The argument “she or he might be born in Britain, but he is not really British” can be used by a large part of British society. Rishi Sunak, Kemi Badenoch, Suella Braverman, James Cleverly, Claire Coutinho – just in the current government we have several ministers, whose parents were born elsewhere (and I have to admit I cheated a bit and just checked the ones that have darker skin). Can we imagine that one of them would be stripped of British citizenship? It’s not such a made-up problem. Sajid Javid for example had to recently step down in disgrace after it has emerged he cheated on his taxes. Surely this is a fraud, he is not a proper citizen believing in his country. Should he be kicked out because his father was from Pakistan?
Or let’s take Boris Johnson. He is completely irresponsible. It is during his government that Brexit – which was a bad idea to start with – ended up being a total disaster for the country. And he believes that the return of Donald Trump as the US president would be “what the world needs”. This guy is clearly a liability. Maybe Britain should strip him of his citizenship on the grounds of national security too? His grandfather was Turkish, so he could always ask Erdogan for a passport… How far we could drag “he or she is not really British, because her or his ancestors came here from elsewhere”?

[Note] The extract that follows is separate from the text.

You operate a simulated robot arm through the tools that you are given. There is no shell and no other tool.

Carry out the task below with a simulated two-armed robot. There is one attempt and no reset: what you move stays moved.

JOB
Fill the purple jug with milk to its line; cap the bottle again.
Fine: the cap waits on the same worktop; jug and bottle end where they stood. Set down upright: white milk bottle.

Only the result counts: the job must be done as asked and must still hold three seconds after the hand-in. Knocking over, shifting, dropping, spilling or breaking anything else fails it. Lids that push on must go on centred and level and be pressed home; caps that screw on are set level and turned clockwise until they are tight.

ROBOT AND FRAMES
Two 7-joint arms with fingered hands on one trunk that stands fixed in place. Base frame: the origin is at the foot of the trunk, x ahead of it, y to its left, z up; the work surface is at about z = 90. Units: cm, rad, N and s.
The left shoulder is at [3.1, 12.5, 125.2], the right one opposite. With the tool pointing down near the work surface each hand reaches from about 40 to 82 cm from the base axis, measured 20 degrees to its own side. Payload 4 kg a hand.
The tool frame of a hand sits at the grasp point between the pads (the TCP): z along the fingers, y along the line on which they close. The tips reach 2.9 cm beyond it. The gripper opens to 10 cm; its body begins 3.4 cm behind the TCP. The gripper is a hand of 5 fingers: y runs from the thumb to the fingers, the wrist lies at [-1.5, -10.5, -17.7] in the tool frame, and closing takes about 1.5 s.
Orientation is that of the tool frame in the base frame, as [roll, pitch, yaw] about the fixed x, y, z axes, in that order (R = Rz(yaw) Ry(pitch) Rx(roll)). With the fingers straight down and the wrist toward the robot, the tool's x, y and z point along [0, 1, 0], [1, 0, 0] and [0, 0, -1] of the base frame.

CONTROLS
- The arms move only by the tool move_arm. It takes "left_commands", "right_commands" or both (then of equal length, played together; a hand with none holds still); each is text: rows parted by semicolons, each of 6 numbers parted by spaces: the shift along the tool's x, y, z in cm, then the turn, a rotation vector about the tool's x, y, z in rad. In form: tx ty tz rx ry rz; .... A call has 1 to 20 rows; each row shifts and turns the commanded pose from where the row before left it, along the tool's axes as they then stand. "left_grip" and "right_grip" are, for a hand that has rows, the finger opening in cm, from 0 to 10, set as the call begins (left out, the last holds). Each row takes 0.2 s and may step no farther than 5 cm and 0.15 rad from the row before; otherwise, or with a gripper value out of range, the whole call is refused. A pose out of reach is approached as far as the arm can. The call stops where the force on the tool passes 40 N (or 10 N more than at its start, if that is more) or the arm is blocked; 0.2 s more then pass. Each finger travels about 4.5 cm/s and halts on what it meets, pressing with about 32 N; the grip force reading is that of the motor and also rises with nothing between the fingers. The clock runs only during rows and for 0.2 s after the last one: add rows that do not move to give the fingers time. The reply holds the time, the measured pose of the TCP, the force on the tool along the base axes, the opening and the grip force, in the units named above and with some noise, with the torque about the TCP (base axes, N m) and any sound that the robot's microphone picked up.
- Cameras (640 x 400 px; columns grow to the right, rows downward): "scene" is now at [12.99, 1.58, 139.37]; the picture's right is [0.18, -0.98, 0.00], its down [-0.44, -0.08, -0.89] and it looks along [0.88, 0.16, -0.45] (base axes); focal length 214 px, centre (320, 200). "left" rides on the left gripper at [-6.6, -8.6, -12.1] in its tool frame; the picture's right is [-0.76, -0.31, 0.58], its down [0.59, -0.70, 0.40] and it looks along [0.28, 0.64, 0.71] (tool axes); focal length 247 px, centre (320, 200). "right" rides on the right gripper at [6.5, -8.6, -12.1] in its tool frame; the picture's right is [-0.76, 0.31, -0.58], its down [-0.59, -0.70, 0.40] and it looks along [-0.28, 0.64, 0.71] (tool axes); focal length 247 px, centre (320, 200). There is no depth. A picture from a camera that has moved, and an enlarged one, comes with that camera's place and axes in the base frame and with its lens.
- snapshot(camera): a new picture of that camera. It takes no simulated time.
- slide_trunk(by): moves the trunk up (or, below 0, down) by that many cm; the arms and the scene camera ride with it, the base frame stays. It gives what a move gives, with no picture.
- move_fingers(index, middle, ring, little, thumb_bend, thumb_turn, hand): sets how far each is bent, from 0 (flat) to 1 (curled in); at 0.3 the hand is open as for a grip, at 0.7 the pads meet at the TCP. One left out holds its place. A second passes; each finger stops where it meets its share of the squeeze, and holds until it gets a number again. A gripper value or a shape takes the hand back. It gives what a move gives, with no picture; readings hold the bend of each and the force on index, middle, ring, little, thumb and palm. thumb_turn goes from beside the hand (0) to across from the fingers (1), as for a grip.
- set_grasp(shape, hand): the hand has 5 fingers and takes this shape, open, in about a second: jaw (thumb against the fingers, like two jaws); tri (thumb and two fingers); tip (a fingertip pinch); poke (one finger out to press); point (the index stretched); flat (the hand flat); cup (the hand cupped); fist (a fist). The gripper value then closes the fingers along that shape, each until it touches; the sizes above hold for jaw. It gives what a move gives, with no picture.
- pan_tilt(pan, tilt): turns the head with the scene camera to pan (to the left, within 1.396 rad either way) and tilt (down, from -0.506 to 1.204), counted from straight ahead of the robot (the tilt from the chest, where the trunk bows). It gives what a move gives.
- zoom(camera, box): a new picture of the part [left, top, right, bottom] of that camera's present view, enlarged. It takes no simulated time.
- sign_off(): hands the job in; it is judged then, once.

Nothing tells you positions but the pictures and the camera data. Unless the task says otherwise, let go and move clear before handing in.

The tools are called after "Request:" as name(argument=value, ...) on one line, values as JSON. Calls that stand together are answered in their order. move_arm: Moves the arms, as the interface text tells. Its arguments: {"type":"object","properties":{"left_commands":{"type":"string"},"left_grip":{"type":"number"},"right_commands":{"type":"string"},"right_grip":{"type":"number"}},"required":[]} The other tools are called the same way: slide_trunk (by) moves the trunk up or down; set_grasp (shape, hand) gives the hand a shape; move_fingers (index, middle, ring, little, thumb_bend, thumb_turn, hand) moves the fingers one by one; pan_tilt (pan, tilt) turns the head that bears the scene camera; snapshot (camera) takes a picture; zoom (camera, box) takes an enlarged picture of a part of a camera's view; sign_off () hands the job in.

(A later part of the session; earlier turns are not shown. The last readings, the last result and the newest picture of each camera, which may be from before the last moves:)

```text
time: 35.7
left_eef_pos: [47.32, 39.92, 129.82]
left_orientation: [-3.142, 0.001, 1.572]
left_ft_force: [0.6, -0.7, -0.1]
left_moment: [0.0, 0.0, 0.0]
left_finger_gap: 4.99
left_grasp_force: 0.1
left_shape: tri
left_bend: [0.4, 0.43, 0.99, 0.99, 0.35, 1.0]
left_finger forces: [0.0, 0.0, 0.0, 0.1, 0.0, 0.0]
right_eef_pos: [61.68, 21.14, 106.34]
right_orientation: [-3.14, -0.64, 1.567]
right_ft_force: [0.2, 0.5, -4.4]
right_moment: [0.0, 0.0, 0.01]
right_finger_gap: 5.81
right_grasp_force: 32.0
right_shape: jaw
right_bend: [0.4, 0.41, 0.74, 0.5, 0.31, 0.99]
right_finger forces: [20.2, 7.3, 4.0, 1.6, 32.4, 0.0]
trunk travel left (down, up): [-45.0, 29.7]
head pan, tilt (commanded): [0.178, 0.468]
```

But let’s go back to Shamima Begum. As I mentioned, I never applied for a British passport. But many of my European friends did. And I can bet that every single Eastern European person in Britain heard – or read – at least once in her life, that “you can get a British passport but you’ll be never one of us”. I am pretty sure that Begum, as an Asian girl growing up in London, heard it many times. As we can see it’s not just a thing that racist gammons say: for the state also some citizens are more equal than others. Under such circumstances is that a surprise to anyone that she was so prone to be groomed by Islamic radicals with the idea of the world where it’s Muslims who are the better people?
There is one more aspect to that case. A few years back, when her case was all over the media, her Bangladeshi heritage was often mentioned. The media referred to this country as a “former part of the British empire”. I remember my Croatian friend going ballistic about it. “If I happen – for some reason – to fall in scope of interest of the British press, would they refer to my country of origin as the former part of the Austro-Hungarian empire” – she wondered. This also tells us a lot about how Britain sees the world.
Shamima Begum did wrong when she ran away from home to join ISIS. There is no doubt about it. Does she truly regret it today? Or perhaps she is still secretly a radical Islamist? We don’t know. And we won’t know. Because even though she is (was) a British citizen, her own country, the country where she was born and bred, refuses her right to stand up in front of the court and be trialled for her crimes.
The courts and jails where human rights have to be observed are for us, true Britons. For you, brown-skinned little shit, is life as a stateless person in a refugee camp somewhere in Syria.
Someone argued to me on Twitter, that this law, which was used to strip her of her citizenship is good, as it allows taking away a British passport from a Russian oligarch. But was that law ever used for this? Russians, even those accused of being KGB agents, are not being kicked out of Britain. They are given peerages and everyone has to address them as lords. But, even if Great Britain one day decided it no longer wanted to benefit from dirty Russian money and expelled all oligarchs, they would just move to Cyprus, Monaco, Israel or some tropical country. That would achieve nothing. If Great Britain had something on them, they should face justice in court. If it has not, then – as the basic rule is innocent until proven guilty – why should they have their citizen’s rights taken away?
Shamima Begum destroyed her life with one stupid decision that she made when she was still a child. But it’s Britons who should be ashamed. Luckily, I don’t have. I never got their passport.